### Stated exercise A
Quote only the lines from the line containing "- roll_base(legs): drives" to the line containing "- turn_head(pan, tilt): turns", with both of those lines included, please, exactly as written.

### Extract to read
Hello Weekenders! Now is the time that you pack up your bags, jump into your nice red cars and drive grinning into the distance for a wholesome weekend of smiles, laughs and love. Just kidding, no one does that anymore. You’ll probably be sitting in a sh*tty Corsa at a service station somewhere outside of Watford, hating your families and chewing morosely on a pastie whilst the seatbelt chafes against your crotch, which will result in a rash. Ah well.
Six monkeys that have jumped into the pond this week
6. If only the sunset really was the shining face of Bill Clinton
Only the genius Eric Yahnker could get away with this kind of work.
5. Harrowing but exquisite photojournalism? Don’t mind if we do
George Osodi shows us the real Africa.
4. We shall always remember the day that NASA got Instagram
Kind of blows your filtered photos of overpriced bloody mary’s out the water doesn’t it?
3. Hard to predict what you’re going to do in life…
But if it’s finding 14 ways to replace a table leg, then so be it.
2. Clothes and photographs that are too nice for you to own, or even look at
Thanks to the new Margaret Howell campaign. Sigh.
1. Satirical nay scathing graphic design project of the year
Someone having a well-educated go at bandwagon-jumping graphic designers is always pretty funny.
This week, in our trove of treasures! A sexy magazine (actually sexy though, all about sex and that), a magazine whose cover you get to design yourself through the medium of stickers, two brilliant posters of otherwise long-forgotten architecture, an illustrated zine and an arty book all the way from Australia. Gorge yourself.

### Stated exercise B
Keep the extract to read going from its last sentence.

### Data extract

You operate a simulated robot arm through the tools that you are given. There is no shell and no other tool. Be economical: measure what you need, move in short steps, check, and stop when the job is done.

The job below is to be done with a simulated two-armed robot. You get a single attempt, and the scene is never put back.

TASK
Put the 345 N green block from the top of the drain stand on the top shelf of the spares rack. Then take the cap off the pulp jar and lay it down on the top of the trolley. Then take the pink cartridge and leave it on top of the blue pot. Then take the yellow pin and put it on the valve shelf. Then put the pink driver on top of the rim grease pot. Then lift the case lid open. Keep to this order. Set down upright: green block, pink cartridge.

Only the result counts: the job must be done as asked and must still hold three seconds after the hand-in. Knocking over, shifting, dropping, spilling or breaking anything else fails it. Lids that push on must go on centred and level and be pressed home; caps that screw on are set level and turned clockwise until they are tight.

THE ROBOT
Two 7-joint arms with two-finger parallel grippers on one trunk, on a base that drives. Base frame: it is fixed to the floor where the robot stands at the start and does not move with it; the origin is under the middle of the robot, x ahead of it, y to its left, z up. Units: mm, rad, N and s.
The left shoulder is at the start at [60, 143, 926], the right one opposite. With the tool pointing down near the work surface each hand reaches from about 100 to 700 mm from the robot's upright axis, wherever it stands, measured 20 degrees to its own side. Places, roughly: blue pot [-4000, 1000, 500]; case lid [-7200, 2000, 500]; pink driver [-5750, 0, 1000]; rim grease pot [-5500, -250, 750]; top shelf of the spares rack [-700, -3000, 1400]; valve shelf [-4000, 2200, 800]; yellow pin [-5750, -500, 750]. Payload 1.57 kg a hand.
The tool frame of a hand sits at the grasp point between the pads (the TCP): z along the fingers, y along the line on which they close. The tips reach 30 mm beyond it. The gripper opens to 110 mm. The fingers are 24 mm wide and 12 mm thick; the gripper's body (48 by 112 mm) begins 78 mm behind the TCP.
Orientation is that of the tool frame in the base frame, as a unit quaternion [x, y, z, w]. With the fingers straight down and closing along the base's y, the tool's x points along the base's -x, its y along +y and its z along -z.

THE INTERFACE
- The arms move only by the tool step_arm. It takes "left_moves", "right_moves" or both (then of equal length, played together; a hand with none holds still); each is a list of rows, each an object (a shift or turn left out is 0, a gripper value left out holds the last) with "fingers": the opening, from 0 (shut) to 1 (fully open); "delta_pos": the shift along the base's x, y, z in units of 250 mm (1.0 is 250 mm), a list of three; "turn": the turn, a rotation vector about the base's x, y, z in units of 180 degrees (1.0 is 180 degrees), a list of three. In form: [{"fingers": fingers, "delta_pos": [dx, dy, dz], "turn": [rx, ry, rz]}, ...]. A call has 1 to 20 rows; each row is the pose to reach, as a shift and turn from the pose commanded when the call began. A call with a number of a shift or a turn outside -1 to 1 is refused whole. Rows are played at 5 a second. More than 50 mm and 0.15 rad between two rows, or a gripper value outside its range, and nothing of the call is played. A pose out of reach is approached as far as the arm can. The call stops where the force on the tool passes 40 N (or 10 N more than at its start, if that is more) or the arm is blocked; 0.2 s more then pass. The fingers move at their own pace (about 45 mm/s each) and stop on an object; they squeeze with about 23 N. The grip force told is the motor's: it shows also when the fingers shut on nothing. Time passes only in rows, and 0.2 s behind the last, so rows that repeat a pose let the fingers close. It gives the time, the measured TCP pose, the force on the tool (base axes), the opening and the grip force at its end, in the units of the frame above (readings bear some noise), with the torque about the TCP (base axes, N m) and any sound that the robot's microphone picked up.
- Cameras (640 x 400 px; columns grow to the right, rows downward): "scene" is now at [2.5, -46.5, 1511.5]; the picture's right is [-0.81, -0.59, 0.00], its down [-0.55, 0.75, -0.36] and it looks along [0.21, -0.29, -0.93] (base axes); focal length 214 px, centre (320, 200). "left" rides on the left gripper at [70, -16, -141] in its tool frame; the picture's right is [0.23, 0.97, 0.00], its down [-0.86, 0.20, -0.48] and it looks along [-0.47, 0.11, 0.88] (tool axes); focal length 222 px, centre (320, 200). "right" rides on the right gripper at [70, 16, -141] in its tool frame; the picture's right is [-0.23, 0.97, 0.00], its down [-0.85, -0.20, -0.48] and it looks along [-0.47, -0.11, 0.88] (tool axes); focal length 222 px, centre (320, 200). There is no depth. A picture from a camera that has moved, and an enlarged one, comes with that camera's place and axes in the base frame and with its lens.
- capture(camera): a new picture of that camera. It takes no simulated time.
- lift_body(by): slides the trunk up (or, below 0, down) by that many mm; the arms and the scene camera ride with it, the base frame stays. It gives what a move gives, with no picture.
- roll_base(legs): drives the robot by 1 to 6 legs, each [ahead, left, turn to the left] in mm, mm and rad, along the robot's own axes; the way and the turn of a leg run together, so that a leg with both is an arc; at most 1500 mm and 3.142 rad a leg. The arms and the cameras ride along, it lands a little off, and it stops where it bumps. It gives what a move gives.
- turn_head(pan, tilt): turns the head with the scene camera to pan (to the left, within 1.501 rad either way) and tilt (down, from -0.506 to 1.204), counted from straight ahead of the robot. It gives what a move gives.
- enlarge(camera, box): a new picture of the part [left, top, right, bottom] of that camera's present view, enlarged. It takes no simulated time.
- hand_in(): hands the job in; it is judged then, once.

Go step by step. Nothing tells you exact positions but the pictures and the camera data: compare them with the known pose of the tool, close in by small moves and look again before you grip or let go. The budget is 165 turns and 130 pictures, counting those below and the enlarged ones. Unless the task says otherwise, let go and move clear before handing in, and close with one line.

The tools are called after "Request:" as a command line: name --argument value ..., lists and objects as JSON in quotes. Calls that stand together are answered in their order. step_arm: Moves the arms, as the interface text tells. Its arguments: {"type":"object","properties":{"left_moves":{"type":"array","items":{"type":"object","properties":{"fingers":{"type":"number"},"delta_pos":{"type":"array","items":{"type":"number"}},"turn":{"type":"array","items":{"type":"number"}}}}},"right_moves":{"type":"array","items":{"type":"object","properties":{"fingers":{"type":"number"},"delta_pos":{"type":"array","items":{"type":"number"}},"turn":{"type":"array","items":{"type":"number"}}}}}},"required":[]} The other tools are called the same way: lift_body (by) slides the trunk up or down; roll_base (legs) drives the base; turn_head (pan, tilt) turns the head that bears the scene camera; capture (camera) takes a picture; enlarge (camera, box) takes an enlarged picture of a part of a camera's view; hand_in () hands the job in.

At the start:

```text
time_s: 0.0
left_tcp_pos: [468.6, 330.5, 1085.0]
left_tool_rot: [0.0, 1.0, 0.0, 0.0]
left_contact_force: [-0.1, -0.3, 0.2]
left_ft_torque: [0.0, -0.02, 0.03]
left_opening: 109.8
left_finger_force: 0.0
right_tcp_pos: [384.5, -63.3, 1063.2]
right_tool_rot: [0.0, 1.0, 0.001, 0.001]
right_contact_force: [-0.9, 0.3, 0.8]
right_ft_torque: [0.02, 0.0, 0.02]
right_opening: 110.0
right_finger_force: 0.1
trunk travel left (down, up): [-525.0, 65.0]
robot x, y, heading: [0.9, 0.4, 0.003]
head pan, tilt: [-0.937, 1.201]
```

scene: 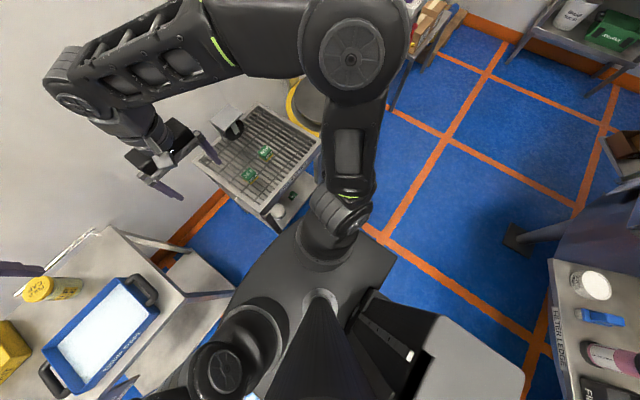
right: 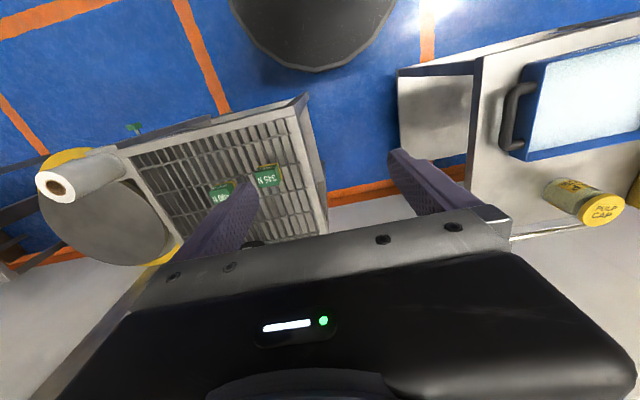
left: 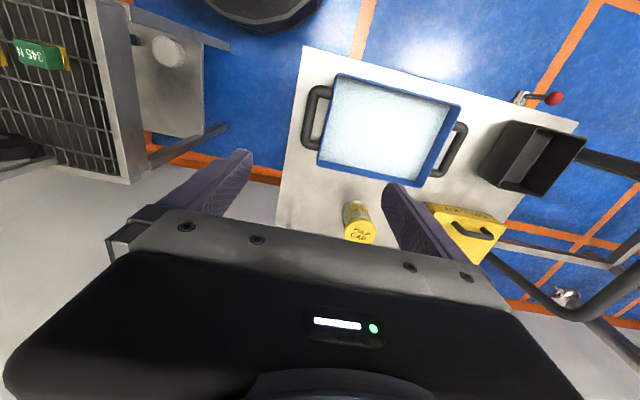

### Written response A
- roll_base(legs): drives the robot by 1 to 6 legs, each [ahead, left, turn to the left] in mm, mm and rad, along the robot's own axes; the way and the turn of a leg run together, so that a leg with both is an arc; at most 1500 mm and 3.142 rad a leg. The arms and the cameras ride along, it lands a little off, and it stops where it bumps. It gives what a move gives.
- turn_head(pan, tilt): turns the head with the scene camera to pan (to the left, within 1.501 rad either way) and tilt (down, from -0.506 to 1.204), counted from straight ahead of the robot. It gives what a move gives.

### Written response B
Husk: Volume #2
Would you look at that? Yes, it’s a man with ears for eyes (all the better to hear you with) and he is just one of many reasons you should snap up Husk volume two if you happen to come across it on your travels. Put together by Ben Martin, it is beautifully illustrated and full of all kinds of tidbits of information which might come in handy for you in a pub quiz or elsewhere. Highlights include 12 of the greatest Othellos, a list of “Dangers” and a list of “Joys” and a record of the year 1189.
Dorothy: Lost Destination
We have a particular predilection for finding beauty in the ugly or overlooked (in fact it’s why the final page feature in our Printed Pages magazine asks creatives to identify the ugliest thing they love) and Manchester-based studio Dorothy clearly share our passion. They’ve created a series of beautiful prints celebrating brutalist concrete structures created in the 1960s and 1970s when they were hailed as architectural harbingers of a brave new world, only to quickly fall out of fashion and public favour. The series includes the Flyingdales service station in Yorkshire and Birmingham’s Spaghetti Junction as well as the Tricorn Centre in Portsmouth. Yes please.
Übergang: Issue #1
Übergang is a sexy magazine with a difference. No ladies in bunny ears in this publication, no sir. Instead, it touches on topics surrounding sex through poetry, commentary, interviews and fiction. And there a bunch of lovely images thrown into the mix, too. The first issue is dedicated to the Kotti area of Berlin, which the creators describe as “in constant transition and the target of financial and political speculation” as well as “simultaneously being a sexual and cultural melting pot”. Righty ho then.
Max Berry: 2010-2012
It’s quite an odd feeling to hold two years of someone’s life in your hands but Australian artist Max Berry allowed us to do just that when he sent us his book of works made between 2010 and 2012. His practice encompasses painting, sculpture, jewellery and murals and his imagery focuses on the strange, the discomforting and the dreamlike. Ahead of his new show in Brisbane later this year this is a great chance to take of stock of this exciting young artist’s development to date.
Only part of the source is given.